(artículo publicado en el blog «Hay Derecho» (Expansión) el 17 de septiembre de 2012)
Es curioso que ya no asombre a nadie leer titulares con enunciados como el siguiente: «el TC legaliza Bildu con el voto a favor de los magistrados progresistas y el voto en contra de los magistrados conservadores». Pero bueno: ¿cómo que magistrados progresistas y conservadores? ¿Qué son, jueces o diputados? ¿Cuál es su función, aplicar la ley o aplicar el programa de un partido político?
Lo cierto es que órganos esenciales del Estado de Derecho (el Consejo General del Poder Judicial, el Tribunal Constitucional, el Tribunal Supremo, etc.) se han convertido en una especie de hemiciclos que reproducen el arco parlamentario y el equilibrio de fuerzas del Congreso de los Diputados: el poder judicial ya no es independiente del poder político.
Nuestra Constitución, tras proclamar la independencia del poder judicial, quiso garantizar esa independencia mediante la creación de un órgano de autogobierno interno, llamado Consejo General del Poder Judicial, integrado por el Presidente del Tribunal Supremo y veinte vocales (doce jueces y ocho juristas). En concreto, el artículo 122 CE, que prevé que de los ocho juristas, cuatro serían elegidos por el Congreso y cuatro por el Senado, nada dice sobre el mecanismo de elección de los doce jueces vocales.
Pero es fácil deducir que el legislador constituyente, al establecer el nombramiento por Congreso y Senado de los ocho vocales juristas, pero callar sobre los doce vocales jueces, estaba pensando en una elección de esos doce vocales ajena a cualquier interferencia política, precisamente, para salvaguardar la independencia del poder judicial en su autogobierno. Nada mejor que la elección independiente de la mayoría de los vocales del Consejo para garantizar la independencia del poder judicial.
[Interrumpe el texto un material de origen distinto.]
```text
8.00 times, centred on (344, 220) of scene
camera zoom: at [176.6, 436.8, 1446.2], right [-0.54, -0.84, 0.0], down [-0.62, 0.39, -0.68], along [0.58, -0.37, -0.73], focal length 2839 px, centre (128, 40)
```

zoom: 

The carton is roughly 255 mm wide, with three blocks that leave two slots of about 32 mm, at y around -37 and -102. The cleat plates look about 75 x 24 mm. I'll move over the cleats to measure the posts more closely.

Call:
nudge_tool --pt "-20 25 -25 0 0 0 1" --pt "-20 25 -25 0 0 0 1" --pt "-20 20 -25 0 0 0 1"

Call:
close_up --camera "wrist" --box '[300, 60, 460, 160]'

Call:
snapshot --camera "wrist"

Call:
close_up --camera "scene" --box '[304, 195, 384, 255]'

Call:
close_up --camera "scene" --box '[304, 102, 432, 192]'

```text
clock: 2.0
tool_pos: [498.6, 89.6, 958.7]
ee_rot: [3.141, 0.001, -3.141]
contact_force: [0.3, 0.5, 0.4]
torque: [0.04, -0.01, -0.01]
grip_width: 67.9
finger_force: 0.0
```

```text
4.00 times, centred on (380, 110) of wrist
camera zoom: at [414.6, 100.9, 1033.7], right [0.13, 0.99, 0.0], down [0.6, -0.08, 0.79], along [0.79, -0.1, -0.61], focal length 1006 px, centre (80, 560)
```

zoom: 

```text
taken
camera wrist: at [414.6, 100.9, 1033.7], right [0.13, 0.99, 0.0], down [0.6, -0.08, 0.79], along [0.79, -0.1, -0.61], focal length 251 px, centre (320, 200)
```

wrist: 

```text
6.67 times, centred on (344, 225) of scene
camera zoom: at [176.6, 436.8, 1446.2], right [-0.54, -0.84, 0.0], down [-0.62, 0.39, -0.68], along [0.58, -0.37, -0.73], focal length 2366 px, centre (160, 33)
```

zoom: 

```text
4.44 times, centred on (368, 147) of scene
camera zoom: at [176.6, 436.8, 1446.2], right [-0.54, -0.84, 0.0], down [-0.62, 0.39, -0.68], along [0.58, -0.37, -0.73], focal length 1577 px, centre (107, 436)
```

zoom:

Así se interpretó desde el principio. La primera Ley Orgánica del Poder Judicial, aprobada en 1980, establecía que «los Vocales del Consejo General de procedencia judicial serán elegidos por todos los Jueces y Magistrados que se encuentren en servicio activo (…) mediante voto personal, igual, directo y secreto». Quedaba así asegurada, mediante ley orgánica, la independencia de la mayoría de los vocales del CGPJ, cuyo nombramiento tendría lugar sin la intervención de ningún político. Y esa independencia del CGPJ se transmitiría en cascada a todos los órganos judiciales, desde el Tribunal Supremo hasta el último Juzgado de Instrucción del último rincón de España, pues todos sus jueces serían nombrados por unos vocales del CGPJ independientes de cualquier partido. Primarían los criterios técnicos y profesionales a la hora de nombrar a los jueces: un auténtico Estado de Derecho.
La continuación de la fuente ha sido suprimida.